**Requirements**
Read the material below. Count the lines containing "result" and give that count alone.

**Data extract**
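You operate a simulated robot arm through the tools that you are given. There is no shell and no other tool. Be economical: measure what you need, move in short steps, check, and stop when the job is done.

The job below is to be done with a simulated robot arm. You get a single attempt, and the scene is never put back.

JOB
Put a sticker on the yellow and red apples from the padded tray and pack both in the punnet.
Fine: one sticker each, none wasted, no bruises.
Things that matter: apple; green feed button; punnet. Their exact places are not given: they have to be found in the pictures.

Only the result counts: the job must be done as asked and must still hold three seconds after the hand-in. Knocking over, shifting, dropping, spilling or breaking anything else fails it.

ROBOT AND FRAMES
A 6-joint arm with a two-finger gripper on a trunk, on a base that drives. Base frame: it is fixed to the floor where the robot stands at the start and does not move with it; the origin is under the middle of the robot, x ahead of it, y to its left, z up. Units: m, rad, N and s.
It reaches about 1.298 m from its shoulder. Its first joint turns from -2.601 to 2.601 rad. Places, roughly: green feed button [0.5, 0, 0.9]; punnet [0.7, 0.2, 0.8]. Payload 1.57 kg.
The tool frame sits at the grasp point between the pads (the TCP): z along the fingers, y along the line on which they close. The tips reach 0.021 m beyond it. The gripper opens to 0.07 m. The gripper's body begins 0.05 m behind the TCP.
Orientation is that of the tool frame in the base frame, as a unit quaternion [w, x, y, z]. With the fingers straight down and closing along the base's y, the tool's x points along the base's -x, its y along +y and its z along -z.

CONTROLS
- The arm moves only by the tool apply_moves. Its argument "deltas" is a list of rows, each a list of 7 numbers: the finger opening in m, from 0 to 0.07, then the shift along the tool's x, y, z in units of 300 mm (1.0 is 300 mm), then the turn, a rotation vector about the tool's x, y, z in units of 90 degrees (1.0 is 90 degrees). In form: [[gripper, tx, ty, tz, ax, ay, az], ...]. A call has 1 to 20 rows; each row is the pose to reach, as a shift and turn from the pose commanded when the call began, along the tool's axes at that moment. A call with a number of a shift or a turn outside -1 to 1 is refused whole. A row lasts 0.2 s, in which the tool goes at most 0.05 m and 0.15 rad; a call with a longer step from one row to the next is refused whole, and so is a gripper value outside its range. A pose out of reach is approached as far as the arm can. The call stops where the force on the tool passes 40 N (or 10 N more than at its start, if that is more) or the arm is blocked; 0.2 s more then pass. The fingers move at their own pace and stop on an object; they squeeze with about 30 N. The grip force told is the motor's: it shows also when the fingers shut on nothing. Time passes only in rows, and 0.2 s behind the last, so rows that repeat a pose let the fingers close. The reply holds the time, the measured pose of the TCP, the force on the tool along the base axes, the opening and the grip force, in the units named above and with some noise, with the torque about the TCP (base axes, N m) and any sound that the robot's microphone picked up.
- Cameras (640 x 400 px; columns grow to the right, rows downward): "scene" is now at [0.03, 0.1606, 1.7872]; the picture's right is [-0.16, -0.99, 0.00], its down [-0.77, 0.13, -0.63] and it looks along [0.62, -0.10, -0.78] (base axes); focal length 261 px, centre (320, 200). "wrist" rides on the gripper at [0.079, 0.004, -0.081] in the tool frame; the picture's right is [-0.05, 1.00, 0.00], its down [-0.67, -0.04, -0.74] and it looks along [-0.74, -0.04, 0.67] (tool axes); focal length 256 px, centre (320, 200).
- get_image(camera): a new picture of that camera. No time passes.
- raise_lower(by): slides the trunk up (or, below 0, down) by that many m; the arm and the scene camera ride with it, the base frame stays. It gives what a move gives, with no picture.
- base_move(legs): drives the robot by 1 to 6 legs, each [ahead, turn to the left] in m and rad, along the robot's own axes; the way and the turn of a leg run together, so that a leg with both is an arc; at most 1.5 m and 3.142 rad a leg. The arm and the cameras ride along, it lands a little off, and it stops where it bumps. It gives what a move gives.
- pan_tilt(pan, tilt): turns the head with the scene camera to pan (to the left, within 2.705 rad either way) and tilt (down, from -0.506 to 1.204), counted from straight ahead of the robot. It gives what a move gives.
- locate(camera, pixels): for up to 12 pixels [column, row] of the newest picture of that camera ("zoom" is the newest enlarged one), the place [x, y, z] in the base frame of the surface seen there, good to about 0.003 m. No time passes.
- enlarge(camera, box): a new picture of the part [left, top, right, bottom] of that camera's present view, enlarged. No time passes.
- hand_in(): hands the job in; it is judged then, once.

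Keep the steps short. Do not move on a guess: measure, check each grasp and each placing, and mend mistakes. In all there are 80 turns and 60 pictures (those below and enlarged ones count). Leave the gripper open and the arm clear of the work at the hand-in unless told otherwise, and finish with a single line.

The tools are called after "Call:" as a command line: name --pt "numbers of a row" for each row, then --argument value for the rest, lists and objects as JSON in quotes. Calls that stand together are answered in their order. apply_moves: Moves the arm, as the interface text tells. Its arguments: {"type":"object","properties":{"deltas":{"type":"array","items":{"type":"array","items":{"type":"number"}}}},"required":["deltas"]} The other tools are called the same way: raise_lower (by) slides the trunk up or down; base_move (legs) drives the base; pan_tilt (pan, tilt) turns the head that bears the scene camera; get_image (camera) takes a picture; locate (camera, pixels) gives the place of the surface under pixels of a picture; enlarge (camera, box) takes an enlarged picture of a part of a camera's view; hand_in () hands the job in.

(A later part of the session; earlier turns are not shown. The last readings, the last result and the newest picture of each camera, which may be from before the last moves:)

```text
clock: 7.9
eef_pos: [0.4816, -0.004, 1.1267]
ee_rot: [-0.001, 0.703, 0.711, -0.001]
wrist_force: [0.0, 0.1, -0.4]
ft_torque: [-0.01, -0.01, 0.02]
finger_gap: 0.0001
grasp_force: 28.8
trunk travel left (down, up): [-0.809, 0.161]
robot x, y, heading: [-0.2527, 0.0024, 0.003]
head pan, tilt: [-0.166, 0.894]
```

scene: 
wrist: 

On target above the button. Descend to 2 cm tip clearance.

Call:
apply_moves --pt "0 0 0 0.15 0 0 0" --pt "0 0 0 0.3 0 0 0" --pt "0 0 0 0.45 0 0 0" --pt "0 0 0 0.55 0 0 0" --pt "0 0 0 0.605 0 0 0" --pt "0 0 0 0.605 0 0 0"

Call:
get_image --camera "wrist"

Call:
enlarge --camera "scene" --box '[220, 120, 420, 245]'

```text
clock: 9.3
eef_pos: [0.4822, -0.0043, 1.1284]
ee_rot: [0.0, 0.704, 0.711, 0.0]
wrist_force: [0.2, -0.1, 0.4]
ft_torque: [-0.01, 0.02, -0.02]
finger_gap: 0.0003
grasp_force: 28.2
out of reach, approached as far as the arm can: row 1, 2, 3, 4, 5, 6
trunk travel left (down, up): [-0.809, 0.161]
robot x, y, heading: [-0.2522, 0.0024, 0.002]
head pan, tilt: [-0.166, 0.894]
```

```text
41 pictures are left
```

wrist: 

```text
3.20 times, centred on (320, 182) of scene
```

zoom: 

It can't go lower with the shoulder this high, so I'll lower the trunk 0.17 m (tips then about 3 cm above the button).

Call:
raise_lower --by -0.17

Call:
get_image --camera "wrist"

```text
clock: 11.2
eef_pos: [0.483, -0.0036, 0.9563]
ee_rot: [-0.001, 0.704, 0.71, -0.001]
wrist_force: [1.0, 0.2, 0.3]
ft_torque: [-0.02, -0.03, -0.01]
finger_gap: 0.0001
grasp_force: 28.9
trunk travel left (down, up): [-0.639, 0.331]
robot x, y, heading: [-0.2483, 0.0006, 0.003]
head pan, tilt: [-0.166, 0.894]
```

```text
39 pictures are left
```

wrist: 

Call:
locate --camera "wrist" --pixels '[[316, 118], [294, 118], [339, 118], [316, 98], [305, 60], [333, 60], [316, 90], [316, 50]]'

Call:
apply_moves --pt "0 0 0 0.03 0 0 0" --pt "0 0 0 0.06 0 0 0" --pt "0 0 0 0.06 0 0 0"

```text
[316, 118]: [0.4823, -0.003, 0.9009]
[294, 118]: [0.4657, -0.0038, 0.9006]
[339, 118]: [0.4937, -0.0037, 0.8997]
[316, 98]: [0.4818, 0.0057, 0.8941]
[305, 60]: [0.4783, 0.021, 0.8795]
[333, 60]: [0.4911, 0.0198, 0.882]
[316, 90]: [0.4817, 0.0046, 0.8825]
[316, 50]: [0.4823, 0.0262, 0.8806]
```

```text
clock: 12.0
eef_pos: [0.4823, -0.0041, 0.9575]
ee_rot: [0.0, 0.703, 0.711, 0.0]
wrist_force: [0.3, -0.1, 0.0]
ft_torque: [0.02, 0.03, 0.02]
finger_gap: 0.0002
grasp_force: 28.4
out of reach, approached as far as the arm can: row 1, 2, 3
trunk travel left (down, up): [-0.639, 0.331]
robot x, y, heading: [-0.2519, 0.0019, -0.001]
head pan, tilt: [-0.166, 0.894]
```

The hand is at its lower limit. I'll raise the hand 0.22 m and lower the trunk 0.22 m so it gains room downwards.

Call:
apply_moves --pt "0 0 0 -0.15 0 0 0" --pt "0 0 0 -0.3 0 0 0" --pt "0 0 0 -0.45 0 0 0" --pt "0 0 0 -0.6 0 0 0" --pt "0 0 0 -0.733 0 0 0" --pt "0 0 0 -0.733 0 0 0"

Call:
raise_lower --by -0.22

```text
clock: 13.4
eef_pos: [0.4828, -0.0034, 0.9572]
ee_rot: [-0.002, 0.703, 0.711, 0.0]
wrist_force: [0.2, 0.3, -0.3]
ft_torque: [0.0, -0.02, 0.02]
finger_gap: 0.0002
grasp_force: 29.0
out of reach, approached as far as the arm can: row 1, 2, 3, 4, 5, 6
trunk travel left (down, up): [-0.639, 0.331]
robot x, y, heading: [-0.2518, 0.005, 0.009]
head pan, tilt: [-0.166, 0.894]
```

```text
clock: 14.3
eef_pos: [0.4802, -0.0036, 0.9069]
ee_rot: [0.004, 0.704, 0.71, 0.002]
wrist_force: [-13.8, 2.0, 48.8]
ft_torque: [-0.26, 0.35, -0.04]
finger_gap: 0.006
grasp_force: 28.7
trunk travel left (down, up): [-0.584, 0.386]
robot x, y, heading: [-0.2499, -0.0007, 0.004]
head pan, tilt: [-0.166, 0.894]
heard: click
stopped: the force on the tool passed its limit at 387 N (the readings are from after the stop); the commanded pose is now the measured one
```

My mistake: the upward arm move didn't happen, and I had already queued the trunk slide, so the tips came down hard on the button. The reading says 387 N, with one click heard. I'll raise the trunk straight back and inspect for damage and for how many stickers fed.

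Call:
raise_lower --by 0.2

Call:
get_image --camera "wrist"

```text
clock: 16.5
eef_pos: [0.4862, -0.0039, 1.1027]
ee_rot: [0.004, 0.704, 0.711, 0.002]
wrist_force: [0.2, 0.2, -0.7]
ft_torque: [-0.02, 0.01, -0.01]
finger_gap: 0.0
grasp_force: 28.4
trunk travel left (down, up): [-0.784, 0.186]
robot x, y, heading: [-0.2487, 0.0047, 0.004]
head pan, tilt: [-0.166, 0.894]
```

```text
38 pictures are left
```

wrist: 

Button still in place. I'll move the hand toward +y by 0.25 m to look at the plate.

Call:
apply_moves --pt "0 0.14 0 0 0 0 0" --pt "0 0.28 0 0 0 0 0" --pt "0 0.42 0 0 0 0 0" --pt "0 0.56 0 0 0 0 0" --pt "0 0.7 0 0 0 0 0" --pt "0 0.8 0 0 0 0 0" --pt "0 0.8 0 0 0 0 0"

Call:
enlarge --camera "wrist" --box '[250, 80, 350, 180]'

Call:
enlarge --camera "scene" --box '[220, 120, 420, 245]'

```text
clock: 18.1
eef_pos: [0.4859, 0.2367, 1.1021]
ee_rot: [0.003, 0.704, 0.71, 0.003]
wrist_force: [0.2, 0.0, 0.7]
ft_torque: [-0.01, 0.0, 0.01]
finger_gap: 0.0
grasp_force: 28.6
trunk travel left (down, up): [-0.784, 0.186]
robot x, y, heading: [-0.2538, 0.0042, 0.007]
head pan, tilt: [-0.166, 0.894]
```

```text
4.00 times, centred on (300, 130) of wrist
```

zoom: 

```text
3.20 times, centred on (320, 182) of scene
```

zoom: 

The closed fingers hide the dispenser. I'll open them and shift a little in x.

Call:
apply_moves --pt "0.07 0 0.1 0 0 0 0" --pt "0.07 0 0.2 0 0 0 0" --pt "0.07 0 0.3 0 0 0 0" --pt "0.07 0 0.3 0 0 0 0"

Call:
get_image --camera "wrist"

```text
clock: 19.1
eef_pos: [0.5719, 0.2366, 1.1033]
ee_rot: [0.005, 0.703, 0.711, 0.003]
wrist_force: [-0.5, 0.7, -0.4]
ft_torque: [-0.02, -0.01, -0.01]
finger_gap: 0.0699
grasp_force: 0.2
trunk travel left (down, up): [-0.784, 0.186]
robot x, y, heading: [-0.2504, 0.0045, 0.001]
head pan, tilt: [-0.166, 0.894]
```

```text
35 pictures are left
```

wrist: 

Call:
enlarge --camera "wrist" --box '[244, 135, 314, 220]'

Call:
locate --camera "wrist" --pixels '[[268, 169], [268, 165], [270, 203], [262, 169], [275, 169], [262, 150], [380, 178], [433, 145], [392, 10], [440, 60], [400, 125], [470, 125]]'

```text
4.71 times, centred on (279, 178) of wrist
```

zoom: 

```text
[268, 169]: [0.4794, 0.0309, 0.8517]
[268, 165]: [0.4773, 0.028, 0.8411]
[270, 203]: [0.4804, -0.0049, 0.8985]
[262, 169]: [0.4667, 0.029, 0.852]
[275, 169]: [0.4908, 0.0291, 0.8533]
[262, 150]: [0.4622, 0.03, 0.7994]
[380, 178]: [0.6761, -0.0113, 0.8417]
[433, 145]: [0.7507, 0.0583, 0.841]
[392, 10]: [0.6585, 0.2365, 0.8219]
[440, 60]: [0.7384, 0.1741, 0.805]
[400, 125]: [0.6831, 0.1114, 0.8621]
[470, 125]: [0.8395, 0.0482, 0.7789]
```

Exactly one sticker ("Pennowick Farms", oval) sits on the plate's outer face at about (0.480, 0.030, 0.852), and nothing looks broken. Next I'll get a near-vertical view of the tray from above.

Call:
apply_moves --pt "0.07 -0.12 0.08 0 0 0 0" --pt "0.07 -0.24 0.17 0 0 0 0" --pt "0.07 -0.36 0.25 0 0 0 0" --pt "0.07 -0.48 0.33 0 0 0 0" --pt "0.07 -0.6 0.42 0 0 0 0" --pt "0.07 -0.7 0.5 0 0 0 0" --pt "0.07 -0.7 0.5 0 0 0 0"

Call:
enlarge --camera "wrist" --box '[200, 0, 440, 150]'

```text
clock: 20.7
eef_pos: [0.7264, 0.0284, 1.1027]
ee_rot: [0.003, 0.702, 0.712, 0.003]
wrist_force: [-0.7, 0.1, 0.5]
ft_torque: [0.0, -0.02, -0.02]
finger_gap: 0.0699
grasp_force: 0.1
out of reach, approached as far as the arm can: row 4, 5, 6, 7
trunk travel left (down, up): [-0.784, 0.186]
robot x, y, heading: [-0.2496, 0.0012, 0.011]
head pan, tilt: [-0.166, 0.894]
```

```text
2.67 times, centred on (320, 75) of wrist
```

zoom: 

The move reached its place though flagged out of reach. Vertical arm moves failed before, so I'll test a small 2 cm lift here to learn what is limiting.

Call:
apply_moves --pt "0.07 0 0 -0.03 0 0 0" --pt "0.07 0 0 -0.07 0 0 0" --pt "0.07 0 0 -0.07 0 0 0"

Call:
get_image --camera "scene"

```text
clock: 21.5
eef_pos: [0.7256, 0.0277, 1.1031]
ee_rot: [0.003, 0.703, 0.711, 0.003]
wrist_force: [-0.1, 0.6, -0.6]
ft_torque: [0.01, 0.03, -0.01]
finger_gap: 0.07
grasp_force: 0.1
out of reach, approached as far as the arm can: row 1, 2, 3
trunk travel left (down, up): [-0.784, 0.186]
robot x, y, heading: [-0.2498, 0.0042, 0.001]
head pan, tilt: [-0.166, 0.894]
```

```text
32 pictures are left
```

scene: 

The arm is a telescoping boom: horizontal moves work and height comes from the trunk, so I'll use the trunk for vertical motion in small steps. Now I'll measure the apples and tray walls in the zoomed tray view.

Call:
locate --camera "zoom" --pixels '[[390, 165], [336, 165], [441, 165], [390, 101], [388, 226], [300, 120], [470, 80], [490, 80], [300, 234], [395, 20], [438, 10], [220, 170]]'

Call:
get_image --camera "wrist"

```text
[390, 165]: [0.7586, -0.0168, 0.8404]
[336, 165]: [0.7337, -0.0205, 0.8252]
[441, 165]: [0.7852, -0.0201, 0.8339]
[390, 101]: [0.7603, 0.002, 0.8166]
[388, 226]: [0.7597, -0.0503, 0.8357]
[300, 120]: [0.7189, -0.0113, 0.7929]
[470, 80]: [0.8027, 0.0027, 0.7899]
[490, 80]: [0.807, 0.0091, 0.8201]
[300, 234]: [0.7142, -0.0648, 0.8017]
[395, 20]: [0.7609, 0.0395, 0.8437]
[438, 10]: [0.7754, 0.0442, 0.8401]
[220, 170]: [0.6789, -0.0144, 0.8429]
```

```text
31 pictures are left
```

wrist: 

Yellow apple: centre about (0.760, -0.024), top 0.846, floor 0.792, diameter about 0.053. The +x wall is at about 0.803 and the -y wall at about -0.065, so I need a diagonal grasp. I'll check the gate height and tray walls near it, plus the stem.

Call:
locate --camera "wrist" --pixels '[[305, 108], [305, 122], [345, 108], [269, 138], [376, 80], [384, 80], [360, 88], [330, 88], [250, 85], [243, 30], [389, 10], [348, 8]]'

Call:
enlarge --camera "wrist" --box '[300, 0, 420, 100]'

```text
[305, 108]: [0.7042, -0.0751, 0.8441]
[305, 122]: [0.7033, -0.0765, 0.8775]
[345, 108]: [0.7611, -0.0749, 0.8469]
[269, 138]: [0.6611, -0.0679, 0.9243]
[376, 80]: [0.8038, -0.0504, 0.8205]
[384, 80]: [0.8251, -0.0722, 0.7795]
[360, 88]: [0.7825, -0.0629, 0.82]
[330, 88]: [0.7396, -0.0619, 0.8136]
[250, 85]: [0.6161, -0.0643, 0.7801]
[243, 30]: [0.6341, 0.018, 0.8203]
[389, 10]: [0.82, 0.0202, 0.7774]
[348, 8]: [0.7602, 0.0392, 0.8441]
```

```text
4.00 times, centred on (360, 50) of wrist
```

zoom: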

**Task solution**
2